— start GIVEN DATA —
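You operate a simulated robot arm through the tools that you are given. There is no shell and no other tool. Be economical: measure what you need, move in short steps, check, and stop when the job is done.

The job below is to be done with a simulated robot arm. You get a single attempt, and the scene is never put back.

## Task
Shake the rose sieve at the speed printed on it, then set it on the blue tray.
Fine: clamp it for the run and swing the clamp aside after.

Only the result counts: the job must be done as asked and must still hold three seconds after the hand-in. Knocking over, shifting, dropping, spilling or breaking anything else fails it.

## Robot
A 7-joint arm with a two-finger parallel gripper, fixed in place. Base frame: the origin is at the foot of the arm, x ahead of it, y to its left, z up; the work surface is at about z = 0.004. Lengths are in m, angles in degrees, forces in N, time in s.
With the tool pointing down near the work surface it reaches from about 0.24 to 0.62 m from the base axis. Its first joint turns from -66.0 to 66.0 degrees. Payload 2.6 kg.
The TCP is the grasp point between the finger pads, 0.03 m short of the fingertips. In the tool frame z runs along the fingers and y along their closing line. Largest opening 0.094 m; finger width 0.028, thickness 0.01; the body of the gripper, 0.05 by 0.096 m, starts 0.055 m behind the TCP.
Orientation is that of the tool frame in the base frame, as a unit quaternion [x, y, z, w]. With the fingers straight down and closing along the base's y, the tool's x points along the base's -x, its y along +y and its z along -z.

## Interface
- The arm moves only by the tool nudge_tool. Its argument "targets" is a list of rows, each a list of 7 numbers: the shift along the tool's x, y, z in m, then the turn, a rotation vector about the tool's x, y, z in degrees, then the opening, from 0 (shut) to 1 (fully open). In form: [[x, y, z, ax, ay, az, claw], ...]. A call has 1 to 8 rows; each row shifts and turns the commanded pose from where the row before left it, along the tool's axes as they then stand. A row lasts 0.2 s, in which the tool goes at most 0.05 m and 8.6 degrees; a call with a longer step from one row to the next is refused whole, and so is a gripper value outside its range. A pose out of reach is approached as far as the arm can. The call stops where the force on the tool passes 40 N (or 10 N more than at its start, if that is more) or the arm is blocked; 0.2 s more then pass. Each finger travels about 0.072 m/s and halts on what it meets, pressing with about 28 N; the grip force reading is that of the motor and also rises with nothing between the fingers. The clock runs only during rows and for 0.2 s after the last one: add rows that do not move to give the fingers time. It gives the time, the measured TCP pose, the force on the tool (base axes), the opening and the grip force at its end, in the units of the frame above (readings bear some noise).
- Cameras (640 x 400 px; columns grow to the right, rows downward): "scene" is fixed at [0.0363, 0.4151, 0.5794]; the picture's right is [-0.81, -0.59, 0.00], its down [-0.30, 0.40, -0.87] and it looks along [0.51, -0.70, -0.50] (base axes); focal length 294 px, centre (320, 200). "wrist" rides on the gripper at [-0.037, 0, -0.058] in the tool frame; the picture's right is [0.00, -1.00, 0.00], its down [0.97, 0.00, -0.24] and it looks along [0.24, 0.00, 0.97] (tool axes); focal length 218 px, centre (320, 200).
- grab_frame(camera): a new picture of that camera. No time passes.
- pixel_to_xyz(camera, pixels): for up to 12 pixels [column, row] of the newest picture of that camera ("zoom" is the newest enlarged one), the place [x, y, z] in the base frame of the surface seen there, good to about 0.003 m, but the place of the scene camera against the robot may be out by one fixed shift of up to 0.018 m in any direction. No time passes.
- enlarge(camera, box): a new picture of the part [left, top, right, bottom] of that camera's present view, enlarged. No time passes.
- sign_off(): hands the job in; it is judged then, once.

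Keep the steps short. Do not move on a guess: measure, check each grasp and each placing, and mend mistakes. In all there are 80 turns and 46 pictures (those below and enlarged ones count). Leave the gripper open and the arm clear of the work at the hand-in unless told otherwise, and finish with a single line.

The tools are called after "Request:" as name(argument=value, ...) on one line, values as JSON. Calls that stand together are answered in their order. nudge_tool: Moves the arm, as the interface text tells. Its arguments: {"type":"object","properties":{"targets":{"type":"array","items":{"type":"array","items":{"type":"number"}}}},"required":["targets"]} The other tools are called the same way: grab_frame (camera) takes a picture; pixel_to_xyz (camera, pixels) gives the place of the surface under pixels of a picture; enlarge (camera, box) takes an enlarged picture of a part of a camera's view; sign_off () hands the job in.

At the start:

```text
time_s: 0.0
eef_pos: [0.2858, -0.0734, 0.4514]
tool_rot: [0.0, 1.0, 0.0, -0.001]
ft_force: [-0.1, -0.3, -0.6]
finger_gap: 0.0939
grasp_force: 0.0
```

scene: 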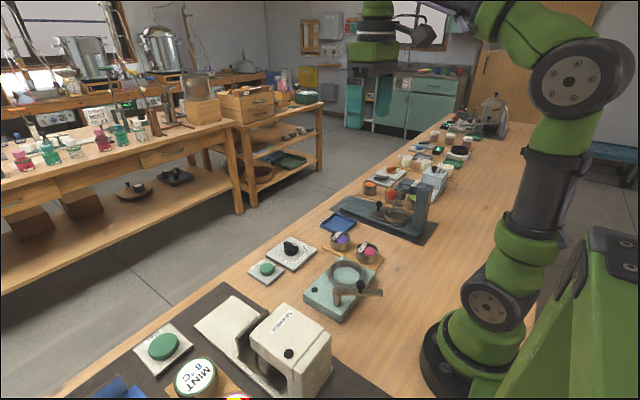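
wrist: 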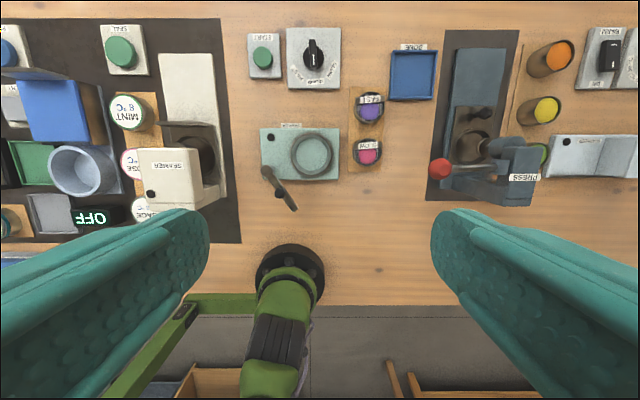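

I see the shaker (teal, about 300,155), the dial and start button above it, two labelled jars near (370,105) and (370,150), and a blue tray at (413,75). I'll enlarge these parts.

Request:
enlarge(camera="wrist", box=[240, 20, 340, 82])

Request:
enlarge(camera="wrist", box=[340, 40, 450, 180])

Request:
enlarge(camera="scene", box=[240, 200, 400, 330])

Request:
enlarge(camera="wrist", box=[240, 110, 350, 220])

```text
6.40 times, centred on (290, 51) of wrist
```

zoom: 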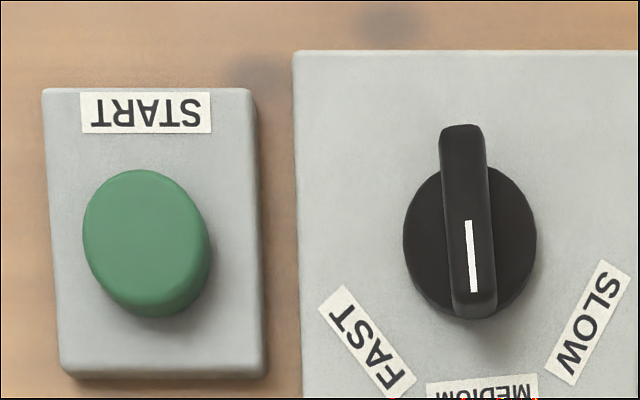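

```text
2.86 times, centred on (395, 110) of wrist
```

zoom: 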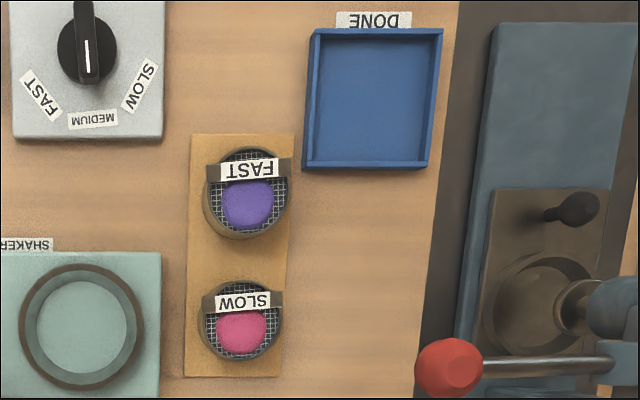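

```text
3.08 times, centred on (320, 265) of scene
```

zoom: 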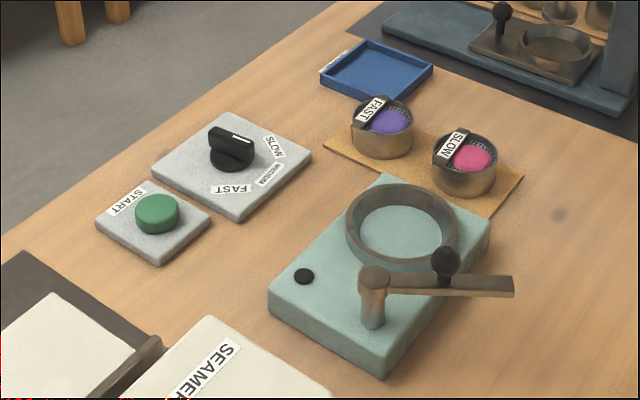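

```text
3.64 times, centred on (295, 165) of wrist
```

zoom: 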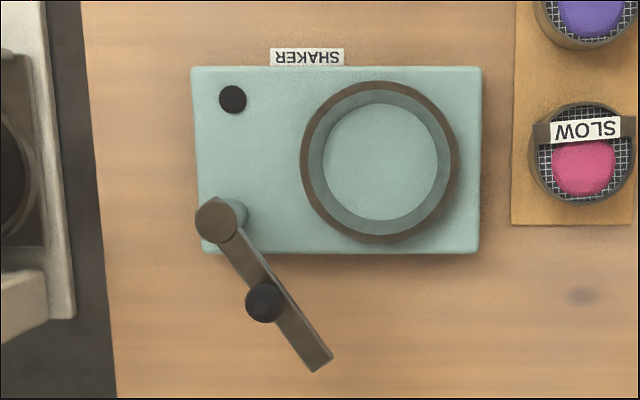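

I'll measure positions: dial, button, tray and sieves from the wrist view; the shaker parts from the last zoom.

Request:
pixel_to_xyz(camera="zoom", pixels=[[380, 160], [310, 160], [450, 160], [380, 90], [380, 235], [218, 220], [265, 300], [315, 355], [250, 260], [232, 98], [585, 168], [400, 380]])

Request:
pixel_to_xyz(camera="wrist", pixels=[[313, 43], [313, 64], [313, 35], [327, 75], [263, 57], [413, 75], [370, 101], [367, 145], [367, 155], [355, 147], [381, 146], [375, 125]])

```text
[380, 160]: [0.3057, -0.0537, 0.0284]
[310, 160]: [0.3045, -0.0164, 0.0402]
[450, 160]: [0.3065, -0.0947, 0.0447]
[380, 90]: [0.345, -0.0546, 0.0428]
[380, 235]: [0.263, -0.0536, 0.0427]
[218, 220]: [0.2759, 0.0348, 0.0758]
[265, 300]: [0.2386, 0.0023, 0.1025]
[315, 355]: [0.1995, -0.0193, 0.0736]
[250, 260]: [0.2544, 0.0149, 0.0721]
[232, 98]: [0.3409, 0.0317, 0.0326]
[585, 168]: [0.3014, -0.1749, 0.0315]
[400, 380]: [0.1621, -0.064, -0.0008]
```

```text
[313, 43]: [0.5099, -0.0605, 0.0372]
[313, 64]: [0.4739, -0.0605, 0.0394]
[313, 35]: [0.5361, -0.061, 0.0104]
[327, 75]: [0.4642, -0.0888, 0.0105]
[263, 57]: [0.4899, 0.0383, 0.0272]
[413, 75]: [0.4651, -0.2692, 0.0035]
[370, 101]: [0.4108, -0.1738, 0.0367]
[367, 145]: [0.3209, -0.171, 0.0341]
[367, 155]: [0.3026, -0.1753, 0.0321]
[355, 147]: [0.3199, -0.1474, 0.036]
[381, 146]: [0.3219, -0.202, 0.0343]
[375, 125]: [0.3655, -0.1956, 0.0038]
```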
— end GIVEN DATA —
▶ _TASK REQUIREMENTS_:
Copy out each line of the data containing the string "tools".

▶ _WRITTEN RESPONSE_:
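You operate a simulated robot arm through the tools that you are given. There is no shell and no other tool. Be economical: measure what you need, move in short steps, check, and stop when the job is done.
The tools are called after "Request:" as name(argument=value, ...) on one line, values as JSON. Calls that stand together are answered in their order. nudge_tool: Moves the arm, as the interface text tells. Its arguments: {"type":"object","properties":{"targets":{"type":"array","items":{"type":"array","items":{"type":"number"}}}},"required":["targets"]} The other tools are called the same way: grab_frame (camera) takes a picture; pixel_to_xyz (camera, pixels) gives the place of the surface under pixels of a picture; enlarge (camera, box) takes an enlarged picture of a part of a camera's view; sign_off () hands the job in.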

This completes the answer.